• Set problem: Check each line below for "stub" and report how many have it, nothing else.

• Given material:
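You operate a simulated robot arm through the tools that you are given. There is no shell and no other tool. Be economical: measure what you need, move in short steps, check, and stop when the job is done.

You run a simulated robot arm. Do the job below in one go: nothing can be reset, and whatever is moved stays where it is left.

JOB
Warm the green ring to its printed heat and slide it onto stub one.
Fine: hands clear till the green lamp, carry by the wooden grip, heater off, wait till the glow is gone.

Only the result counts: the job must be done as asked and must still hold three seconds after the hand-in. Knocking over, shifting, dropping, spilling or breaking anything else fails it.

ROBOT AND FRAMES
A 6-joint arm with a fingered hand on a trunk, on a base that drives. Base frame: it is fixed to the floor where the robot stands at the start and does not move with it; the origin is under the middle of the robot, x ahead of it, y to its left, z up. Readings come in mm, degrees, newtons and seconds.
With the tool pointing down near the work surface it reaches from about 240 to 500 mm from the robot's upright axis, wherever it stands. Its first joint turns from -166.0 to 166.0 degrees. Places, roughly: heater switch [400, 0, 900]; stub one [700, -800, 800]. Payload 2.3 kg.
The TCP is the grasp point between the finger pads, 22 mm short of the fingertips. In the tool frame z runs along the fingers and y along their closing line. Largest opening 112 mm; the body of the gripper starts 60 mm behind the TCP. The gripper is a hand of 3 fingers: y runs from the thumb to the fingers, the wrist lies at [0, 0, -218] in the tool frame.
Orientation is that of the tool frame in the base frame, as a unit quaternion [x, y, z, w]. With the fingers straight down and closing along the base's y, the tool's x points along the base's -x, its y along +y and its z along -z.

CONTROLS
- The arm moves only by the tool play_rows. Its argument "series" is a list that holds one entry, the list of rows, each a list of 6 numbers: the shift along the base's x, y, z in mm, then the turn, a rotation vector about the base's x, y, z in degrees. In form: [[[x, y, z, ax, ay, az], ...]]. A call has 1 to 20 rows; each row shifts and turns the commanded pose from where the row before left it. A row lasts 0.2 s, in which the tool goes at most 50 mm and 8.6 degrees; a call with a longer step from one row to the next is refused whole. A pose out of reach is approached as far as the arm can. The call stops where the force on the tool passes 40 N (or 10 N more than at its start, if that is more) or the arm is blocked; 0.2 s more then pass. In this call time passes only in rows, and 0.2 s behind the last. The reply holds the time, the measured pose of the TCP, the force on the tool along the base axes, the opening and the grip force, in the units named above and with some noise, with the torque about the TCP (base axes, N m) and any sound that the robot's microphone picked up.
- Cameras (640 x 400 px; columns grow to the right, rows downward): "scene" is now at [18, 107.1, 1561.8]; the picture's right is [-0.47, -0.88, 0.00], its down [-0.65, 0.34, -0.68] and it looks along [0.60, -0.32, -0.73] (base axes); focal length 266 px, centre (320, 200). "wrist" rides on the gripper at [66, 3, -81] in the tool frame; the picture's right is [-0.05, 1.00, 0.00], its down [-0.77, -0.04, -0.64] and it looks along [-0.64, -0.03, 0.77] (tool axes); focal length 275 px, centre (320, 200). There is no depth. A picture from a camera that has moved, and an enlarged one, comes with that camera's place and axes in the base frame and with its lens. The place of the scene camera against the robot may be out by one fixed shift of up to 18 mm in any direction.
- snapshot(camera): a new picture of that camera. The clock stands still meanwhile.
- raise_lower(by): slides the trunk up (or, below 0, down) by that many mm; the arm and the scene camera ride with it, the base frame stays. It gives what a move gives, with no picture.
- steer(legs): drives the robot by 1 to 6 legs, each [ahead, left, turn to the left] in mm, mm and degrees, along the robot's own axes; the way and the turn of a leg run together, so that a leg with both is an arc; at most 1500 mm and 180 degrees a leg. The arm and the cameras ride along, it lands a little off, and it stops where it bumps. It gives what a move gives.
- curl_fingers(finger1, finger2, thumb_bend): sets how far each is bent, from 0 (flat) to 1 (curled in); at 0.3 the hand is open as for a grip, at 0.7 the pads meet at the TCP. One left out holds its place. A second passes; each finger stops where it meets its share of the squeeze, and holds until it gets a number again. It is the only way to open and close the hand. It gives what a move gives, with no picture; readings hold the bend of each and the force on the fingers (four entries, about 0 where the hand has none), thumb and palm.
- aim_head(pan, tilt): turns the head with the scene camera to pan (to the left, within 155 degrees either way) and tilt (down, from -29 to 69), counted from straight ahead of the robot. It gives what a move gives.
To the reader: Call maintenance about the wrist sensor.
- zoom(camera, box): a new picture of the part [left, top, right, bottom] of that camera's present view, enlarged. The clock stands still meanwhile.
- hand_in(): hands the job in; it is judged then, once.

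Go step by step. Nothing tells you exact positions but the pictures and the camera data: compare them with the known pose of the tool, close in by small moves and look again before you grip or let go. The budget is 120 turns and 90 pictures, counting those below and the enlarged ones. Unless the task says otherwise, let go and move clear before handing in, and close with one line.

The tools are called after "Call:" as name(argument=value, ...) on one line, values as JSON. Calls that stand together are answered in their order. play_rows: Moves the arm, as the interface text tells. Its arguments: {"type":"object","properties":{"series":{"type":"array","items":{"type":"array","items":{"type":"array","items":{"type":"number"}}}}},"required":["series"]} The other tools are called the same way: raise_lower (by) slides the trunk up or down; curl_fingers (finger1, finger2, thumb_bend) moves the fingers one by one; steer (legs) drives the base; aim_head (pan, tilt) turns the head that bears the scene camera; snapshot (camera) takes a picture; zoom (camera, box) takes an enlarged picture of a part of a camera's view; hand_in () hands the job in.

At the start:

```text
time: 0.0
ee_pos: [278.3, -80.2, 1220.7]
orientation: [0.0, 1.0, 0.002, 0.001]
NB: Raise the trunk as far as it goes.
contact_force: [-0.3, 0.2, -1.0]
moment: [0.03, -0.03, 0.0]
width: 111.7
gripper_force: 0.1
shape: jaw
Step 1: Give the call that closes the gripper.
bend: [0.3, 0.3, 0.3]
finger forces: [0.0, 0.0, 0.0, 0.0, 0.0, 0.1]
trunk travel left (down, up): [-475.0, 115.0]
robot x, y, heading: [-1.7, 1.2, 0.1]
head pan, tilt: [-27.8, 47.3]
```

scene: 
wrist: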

• Output for this exercise: 2